Utah Department of Commerce Director Francine Giani said Thursday that a new consumer protection employee neglected to redact four e-mail addresses from citations obtained through a routine open-records request. Giani learned of the mistake, which occurred Oct. 3, from court papers filed Thursday by a California adult-industry trade group challenging the constitutionality of the controversial registry.

"A fair amount of trust has been placed with us and this is not a good thing," Giani said. "I'm sick about it."

Giani emphasized her department, not Unspam, was responsible.

But that didn't stop the Free Speech Coalition from arguing the entire program is far from foolproof. The breach underscores one of the issues the Federal Trade Commission highlighted in its review of e-mail registries - that the benefits are outweighed by the risk of compromise, said coalition attorney Jerome Mooney.

"It's a substantial failure of a program that's barely one year old," Mooney said. "And it's not like anyone was probing the system to look for weaknesses."

The breach involves citations issued last month to four companies for violating a new law that requires adult-oriented Web sites to screen out the e-mail addresses of minors who appear on the state registry.

Named in the citations were DOS Media Now, an Encinitas, Calif., online gambling site; Golden Arch Casinos, of Overland Park, Kan.; Smoothbeer.com, a United Kingdom beer company; and SoftestGirls.com, a Singapore company that sent pornographic e-mails to Utah minors.

After reports of the crackdown appeared in the media, Justin Weiss of the E-mail Service Provider Coalition requested copies of the citations. The state promptly complied but neglected to redact the e-mail addresses of the children in question.
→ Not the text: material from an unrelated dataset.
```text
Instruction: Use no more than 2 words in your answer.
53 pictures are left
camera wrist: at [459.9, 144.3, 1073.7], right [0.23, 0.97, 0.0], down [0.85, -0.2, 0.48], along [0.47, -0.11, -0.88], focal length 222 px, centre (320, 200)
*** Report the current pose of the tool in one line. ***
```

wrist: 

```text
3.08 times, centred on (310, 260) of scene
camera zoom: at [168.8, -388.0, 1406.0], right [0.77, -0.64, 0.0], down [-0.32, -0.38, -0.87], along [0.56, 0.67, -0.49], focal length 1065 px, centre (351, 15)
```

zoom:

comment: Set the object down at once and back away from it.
Weiss, whose trade group is supporting the coalition's legal challenge, alerted state officials to the security breach Oct. 3 and urged them to inform the individuals whose personal information was compromised, according to court filings.

Just two weeks earlier, Matthew Prince, president and CEO of UnSpam, claimed it was impossible for anyone to get their hands on the e-mail addresses on the registry.

"Even if ordered by a court or held at gunpoint, there is no feasible way that I, any Unspam employee, or any state official could provide you even a single address that has been submitted for compliance by any sender," Prince said in an affidavit.

That a state employee got the names and divulged them makes a mockery of Prince's comments, the Free Speech Coalition suggests in court papers. But Brent Hatch, an attorney for Unspam, points out that Prince was speaking only of e-mail lists submitted to his company. The state got the e-mails it divulged from parents who complained that their children were receiving illegal solicitations.

"This has nothing to do with the registry. The registry is completely secure," Hatch said. "The Free Speech Coalition got it flat wrong. We stand behind Mr. Prince's statement."

Utah and Michigan are the only states to adopt the registry created by Unspam. The company charges a half-cent for each address that is removed. The registry is free for schools, parents and other guardians of minors to use.

Commercial e-mailers argue that the registry's time and cost are an unfair burden. U.S. District Judge Dale Kimball has set a Nov. 9 hearing on the coalition's motion for an injunction, and the state's request to dismiss the coalition's lawsuit.